DETAILED DESCRIPTION OF THE INVENTION

(11) With reference to FIGS. 3 and 4, a noncontact fluid bearing 100 of the present invention includes a carrier 110 and a flow controller 120. The carrier 110 includes a housing 111 and a cavity 112, and the flow controller 120 is disposed in the cavity 112 of the carrier 110. A fluid can be supplied to the noncontact fluid bearing 100 via a fluid feeding hole 111c of the housing 111 by using a fluid supply apparatus 200. The fluid supply apparatus 200 is, but not limited to, a pump and the fluid can be gas or liquid.

(12) FIGS. 5 to 8 show a manufacturing method of the noncontact fluid bearing 100. Referring to FIGS. 3 and 5 firstly, a carrier 110 having a housing 111 and a cavity 112 recessed on the housing 111 is provided. The housing 111 includes a bottom 111a, a circular wall 111b and a fluid feeding hole 111c communicating with the cavity 112.

(13) Next, referring to FIGS. 3 and 6, a flow controller 120 having a porous layer 121 and a sealing layer 122 is provided. The porous layer 121 has a plurality of pores 121c and may be made of metal (e.g. bronze), ceramic or graphite. The sealing layer 122 has a plurality of micro through holes 122a and may be made of a gas-impermeable material, such as gel, nonmetal or metal. The sealing layer 122 is formed on a first surface 121a of the porous layer 121 and the micro through holes 122a communicate with the pores 121c of the porous layer 121. Furthermore, the micro through holes 122a may be selectively arranged in particular region(s) of the sealing layer 122 and may have different cross-sectional shapes based on demands.

(14) With reference to FIGS. 3 and 7, the flow controller 120 is placed in the cavity 112 and integrated with the housing 110. In this embodiment, a supporter 111e of the housing 111 is located in the cavity 112. The flow controller 120 is adhered to the housing 110 by an adhesive 130 which is applied between the sealing layer 122 and the supporter 111e. Preferably, the adhesive 130 is also applied between a lateral surface 121f of the porous layer 121 and the circular wall 111b for covering the pores 121c on the lateral surface 121f.

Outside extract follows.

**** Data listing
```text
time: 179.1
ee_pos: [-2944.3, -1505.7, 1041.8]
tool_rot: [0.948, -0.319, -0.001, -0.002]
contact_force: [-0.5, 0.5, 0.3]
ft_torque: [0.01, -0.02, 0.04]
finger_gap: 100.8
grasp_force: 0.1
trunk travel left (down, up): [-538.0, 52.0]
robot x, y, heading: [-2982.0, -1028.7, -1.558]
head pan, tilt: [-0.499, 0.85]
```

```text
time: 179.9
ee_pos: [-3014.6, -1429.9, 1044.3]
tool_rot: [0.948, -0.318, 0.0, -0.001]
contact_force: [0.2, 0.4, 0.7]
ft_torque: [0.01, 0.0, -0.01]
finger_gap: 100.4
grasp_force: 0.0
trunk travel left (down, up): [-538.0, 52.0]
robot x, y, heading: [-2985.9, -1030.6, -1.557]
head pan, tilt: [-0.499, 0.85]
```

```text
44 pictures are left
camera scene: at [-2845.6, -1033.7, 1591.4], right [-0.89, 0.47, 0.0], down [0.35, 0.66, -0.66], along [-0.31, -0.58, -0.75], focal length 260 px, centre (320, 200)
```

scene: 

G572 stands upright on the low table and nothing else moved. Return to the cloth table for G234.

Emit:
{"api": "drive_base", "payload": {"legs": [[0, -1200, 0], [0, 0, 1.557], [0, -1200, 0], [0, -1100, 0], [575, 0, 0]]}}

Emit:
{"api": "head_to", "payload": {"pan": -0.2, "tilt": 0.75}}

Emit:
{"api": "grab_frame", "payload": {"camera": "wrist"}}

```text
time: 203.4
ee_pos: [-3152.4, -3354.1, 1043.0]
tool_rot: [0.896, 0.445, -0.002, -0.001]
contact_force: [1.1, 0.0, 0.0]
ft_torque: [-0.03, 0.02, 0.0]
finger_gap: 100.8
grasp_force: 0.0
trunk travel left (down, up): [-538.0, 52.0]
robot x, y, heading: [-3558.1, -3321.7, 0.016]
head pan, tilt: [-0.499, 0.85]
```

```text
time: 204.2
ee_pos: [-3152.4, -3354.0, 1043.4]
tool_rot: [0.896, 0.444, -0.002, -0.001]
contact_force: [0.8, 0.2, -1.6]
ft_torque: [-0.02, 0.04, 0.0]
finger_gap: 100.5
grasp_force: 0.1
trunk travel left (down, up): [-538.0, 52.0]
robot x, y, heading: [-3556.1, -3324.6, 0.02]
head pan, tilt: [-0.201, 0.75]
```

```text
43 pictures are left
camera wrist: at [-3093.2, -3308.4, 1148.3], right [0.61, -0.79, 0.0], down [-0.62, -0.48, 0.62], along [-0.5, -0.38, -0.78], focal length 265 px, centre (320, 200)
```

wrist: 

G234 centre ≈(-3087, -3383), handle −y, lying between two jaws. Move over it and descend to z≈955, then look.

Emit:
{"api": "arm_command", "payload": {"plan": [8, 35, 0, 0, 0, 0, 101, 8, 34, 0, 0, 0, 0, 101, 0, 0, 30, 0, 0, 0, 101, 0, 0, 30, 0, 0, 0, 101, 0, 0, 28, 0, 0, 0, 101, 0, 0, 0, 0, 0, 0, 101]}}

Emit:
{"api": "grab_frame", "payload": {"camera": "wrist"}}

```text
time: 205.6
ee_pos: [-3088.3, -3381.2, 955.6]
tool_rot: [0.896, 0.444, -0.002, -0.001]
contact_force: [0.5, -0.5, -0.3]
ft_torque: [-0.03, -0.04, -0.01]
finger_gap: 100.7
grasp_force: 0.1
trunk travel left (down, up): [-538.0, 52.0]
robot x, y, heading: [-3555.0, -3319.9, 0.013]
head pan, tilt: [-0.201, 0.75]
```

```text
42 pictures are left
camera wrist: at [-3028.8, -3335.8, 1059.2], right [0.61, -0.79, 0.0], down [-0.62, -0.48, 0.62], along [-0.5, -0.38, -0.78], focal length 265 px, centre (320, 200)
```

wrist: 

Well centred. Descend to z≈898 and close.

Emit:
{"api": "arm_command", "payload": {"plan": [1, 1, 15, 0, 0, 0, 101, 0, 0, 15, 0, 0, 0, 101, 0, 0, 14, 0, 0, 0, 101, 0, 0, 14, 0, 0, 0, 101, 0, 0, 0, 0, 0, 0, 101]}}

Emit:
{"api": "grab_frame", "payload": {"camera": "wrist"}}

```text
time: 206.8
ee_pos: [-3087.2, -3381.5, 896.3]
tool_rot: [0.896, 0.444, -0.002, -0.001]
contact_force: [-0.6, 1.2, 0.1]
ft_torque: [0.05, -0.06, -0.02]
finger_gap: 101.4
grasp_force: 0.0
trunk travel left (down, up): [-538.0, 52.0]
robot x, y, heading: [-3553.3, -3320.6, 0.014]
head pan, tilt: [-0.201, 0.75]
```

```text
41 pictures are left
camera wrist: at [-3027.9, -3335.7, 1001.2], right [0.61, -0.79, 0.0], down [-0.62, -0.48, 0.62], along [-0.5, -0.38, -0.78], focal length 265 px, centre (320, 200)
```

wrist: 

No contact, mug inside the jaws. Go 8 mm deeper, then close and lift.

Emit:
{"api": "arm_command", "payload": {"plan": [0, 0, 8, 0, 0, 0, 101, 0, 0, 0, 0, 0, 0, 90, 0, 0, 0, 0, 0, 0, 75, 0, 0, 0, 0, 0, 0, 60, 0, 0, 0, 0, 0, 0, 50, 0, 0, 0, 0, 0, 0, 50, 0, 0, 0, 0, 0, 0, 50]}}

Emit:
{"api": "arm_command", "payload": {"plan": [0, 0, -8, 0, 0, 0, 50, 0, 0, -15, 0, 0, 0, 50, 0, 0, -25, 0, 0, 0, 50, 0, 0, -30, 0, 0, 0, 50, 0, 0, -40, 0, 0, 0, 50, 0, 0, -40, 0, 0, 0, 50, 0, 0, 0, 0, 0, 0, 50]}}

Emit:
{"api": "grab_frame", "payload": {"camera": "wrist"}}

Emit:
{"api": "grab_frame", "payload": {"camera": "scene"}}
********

(15) FIG. 9 represents a flow controller 120 of another embodiment different to that shown in FIG. 6. In this embodiment, a first region 121d and a second region 121e are defined on the first surface 121a of the porous layer 121, and the sealing layer 122 is formed on the first region 121d, not on the second region 121e, so the second region 121e is exposed. Referring to FIG. 10, the porous layer 121 in the second region 121e is connected to the housing 111. In this embodiment, the porous layer 121 in the second region 121e is connected to the supporter 111e of the housing 111. The adhesive 130 is preferably applied between the porous layer 121 in the second region 121e and the supporter 111e so as to adhere the flow controller 120 on the supporter 111e and cover the pores 121c on the second region 121e.

(16) With reference to FIGS. 8 and 10, the sealing layer 122 is located between the bottom 111a of the housing 111 and the porous layer 121 such that a pressure chamber 112a is formed within the cavity 112. That is to say, the pressure chamber 112a is defined by the flow controller 120 and the housing 111 connected to each other. The fluid feeding hole 111c communicates with the pressure chamber 112a, and the micro through holes 122a communicate with the pressure chamber 112a and the pores 121c of the porous layer 121 such that a fluid (not shown) supplied via the fluid feeding hole 111c can sequentially flow through the pressure chamber 112a, the micro through holes 122a of the sealing layer 122 and the pores 121c of the porous layer 121.

(17) With reference to FIGS. 4, 8 and 10, the sealing layer 122 formed on the first surface 121a of the porous layer 121 has an exposed surface 122b. When the flow controller 120 is placed in the cavity 112 to connect with the housing 111, the sealing layer 122 is located between the pressure chamber 112a and the porous layer 121 and the exposed surface 122b faces toward the bottom 111a of the housing 111. The sealing layer 122 is located in the pressure chamber 112a and the housing III exposes a second surface 121b of the porous layer 121. While a fluid is fed into the pressure chamber 112a via the fluid feeding hole 111c by a fluid apparatus 200, the sealing layer 122 is pushed by a force of the fluid to stay on the first surface 121a of the porous layer 121 stably without the possibility of peeling from the noncontact fluid bearing 100. Besides, the fluid in the pressure chamber 112a can pass through the micro through holes 122a to the porous layer 121 and pass through the pores 121c in the porous layer 121 to be exhausted to the outside of the noncontact fluid bearing 100. As a result, the volume of the fluid passing through the micro through holes 122a and the pores 121c can be controlled precisely to equalize the exhaust volume of the fluid from the noncontact fluid bearing 100. Referring to FIG. 10, the pressure chamber 112a preferably has a space opening 112b that has an area approximately equal to that of the exposed surface 122b.

(18) With reference to FIGS. 7 and 8, if the thickness of the noncontact fluid bearing 100 or the flow controller 120 is too large, the porous layer 121 can be grinded by a grinding wheel (not shown) from the second surface 121b exposed by the housing 111 to the demanded thickness.

(19) On the other hand, if the flow controller 120 placed in the cavity 112 improperly is crooked, the grinding wheel can be used to grind the porous layer 121 from the second surface 121b exposed by the housing 111 for flattening the second surface 121b. Referring to FIGS. 7 and 8, preferably, the second surface 121b of the porous layer 121 is preferably and substantially parallel to a mounting surface 111f of the bottom 111a and coplanar to a top surface 111d of the circular wall 111b.

(20) When a fluid is supplying into the pressure chamber 112a, the sealing to layer 122 located between the pressure chamber 112a and the porous layer 121 is pushed by a force of the fluid to stay on the first surface 121a of the porous layer 121 steadily and not peel from the noncontact fluid bearing 100. Moreover, the thickness of the noncontact fluid bearing 100, the thickness of the flow controller 120 and the flatness of the porous layer 121 are adjustable to specified values by grinding the porous layer 121 from the second surface 121b exposed by the housing 111.

(21) While this invention has been particularly illustrated and described in detail with respect to the preferred embodiments thereof, it will be clearly understood by those skilled in the art that is not limited to the specific features shown and described and various modified and changed in form and details may be made without departing from the spirit and scope of this invention.